Ageing weakens vaccine responses, but new insights into the mechanisms could help strengthen immune protection for older adults.

  • 3 November 2025
  • 3 min read
  • by Linda Geddes
A woman receiving a vaccine from a health worker. Credit: Freepik
A woman receiving a vaccine from a health worker. Credit: Freepik
 

 

Scientists have long puzzled over why vaccines don’t work as well in older adults. Now they think they may know why: immune T cells undergo profound and specific changes as we age, reshaping how our bodies respond to vaccines and pathogens.

The findings, published in Nature, could eventually aid the design of more effective vaccines, researchers say.

Why do older people mount weaker immune responses?

For years, scientists have known that older adults don’t respond to vaccines as well as younger people – but the biological reasons have been difficult to pin down.  One leading theory blames chronic low-grade inflammation for the decline. Another is that constant immune stimulation from persistent viruses such as cytomegalovirus (CMV) that remain in the body for life, may gradually reshape how the immune system works.

How old age affects our immune responses

Older adults’ T cells gradually shift into a state that weakens their ability to instruct antibody-producing B cells, weakening their responses to vaccines.

These changes appear to happen even without chronic inflammation or lifelong viral infections: ageing itself rewires the immune system.

The findings could help scientists design more effective vaccines for older adults, predict individual vaccine responses and develop therapies to rejuvenate immune cells.

However, most previous studies have been small, focused on only a handful of immune cell types, and included people with underlying health problems – making it difficult to disentangle the effects of disease from healthy ageing.

To investigate, Dr Claire Gustafson at the Allen Institute for Immunology in Seattle, US, and colleagues closely monitored the immune systems of 96 healthy adults aged 25–65 for two years, sampling their blood repeatedly – including before and after seasonal flu vaccinations. Using cutting edge techniques such as single-cell RNA sequencing, proteomics and spectral flow cytometry, they charted how 71 different types of immune cells shifted with age, and in response to vaccination or chronic virus exposure. They then validated these patterns in a larger cross-section of more than 300 healthy adults up to age 90.

The study found that the biggest age-related changes happened in T cells – especially a type of T cell that helps to “train” white blood cells called B cells to produce antibodies in response to viruses and vaccines. The T cells appeared to shift to a different operating mode as people aged, altering how they responded to threats and directly impacting B cells’ ability to generate strong antibody responses.

This could mean that even if a vaccine is well-matched to a virus, older immune systems may struggle to produce strong antibodies because their T cells are no longer providing clear instructions to their B cells. 

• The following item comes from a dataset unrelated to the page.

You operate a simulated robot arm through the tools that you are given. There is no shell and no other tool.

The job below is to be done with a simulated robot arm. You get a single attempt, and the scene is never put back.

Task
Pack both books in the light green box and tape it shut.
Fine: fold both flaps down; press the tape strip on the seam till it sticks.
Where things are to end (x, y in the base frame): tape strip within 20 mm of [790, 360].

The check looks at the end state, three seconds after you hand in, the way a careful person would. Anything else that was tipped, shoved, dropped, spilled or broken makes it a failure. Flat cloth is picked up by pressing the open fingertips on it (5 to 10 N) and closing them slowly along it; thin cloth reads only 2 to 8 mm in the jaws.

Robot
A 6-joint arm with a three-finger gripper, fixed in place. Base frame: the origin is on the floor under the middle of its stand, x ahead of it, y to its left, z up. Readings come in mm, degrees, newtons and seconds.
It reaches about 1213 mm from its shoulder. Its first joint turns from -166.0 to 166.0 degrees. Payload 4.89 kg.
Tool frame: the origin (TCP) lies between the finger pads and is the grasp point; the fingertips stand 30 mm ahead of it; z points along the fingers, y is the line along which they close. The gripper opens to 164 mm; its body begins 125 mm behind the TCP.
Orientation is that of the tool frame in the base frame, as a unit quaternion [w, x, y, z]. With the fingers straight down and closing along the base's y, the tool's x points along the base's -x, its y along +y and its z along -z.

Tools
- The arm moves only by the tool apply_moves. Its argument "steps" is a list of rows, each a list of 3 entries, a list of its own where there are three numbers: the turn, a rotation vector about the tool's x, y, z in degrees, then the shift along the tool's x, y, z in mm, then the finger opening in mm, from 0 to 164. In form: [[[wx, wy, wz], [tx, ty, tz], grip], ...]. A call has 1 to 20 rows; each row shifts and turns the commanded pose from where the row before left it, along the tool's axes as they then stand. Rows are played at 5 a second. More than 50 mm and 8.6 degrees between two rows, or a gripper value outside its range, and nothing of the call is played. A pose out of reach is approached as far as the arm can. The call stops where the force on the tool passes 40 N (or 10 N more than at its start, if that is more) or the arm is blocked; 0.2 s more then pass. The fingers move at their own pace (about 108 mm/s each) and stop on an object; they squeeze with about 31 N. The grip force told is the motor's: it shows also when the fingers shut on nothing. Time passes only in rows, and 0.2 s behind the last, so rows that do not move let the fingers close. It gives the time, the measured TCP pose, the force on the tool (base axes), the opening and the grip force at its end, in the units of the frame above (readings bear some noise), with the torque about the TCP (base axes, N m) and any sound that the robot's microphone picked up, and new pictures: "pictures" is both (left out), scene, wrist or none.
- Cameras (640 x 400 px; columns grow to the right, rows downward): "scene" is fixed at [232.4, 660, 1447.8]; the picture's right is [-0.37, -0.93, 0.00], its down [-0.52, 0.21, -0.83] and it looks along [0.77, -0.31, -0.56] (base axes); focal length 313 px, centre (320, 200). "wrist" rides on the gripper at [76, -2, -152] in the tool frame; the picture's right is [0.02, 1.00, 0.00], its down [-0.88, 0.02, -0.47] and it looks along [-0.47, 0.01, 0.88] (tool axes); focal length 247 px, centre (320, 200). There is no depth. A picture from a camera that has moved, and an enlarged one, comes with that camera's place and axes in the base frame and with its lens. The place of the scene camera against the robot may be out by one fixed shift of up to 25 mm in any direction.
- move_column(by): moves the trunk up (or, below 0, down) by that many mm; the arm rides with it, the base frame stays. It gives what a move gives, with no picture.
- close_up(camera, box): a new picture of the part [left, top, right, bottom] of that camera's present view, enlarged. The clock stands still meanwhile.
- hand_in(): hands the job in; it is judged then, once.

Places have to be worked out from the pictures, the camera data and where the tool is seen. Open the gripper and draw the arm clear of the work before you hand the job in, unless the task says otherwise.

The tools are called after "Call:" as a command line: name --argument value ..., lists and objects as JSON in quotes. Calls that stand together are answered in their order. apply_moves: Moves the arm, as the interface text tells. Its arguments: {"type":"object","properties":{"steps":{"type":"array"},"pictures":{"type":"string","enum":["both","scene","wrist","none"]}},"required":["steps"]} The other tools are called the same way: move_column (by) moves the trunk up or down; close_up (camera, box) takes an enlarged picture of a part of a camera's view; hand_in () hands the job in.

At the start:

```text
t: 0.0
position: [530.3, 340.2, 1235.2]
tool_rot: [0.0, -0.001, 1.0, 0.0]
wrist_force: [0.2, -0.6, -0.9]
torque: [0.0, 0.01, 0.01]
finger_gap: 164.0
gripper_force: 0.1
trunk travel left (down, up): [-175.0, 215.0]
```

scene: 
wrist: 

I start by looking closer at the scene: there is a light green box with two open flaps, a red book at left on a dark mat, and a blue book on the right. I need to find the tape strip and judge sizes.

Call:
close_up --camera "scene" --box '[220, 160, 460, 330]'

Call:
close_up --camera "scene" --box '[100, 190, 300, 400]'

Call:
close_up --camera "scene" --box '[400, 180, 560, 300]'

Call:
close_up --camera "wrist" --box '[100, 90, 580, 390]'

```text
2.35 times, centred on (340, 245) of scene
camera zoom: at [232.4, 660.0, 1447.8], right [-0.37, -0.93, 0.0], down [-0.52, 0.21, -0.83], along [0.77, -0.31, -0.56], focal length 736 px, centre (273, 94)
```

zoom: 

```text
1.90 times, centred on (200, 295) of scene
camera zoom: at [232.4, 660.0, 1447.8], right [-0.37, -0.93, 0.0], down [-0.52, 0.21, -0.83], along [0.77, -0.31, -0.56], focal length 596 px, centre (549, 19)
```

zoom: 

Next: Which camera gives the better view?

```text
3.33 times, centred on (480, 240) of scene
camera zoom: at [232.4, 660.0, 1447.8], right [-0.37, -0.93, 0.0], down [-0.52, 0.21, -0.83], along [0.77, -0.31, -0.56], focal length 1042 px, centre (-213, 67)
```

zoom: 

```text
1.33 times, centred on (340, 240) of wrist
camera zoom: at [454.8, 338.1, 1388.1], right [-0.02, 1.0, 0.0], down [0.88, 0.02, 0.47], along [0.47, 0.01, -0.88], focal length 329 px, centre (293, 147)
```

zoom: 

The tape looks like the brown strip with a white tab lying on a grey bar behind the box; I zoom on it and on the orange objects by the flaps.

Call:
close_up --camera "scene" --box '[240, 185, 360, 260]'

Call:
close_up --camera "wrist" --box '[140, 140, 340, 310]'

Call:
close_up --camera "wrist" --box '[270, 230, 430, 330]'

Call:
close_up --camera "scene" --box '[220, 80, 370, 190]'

Surprisingly, these shifts didn’t appear to be driven by chronic inflammation or lingering viral infections such as cytomegalovirus.

“We were surprised that inflammation is not driving healthy aging. We think inflammation is driven by something independent from just the age of a person,” said Gustafson, adding that other research also supported the idea that inflammation and ageing don’t necessarily go hand in hand. 

How could this lead to better vaccines?

The findings could eventually pave the way for tests to predict how well someone will respond to a vaccine based on their individual immune profile. They could also aid the design of vaccines that are better tailored to ageing immune systems, or treatments to rejuvenate aging immune cells.

More broadly, the findings provide a window into how the immune system shifts as we get older, and how those changes could influence our susceptibility to infections and age-related disease.

“My hope is that [our dataset] will be used for a long time to enable other researchers to look more deeply and find more insights into human immunity,” Gustafson said.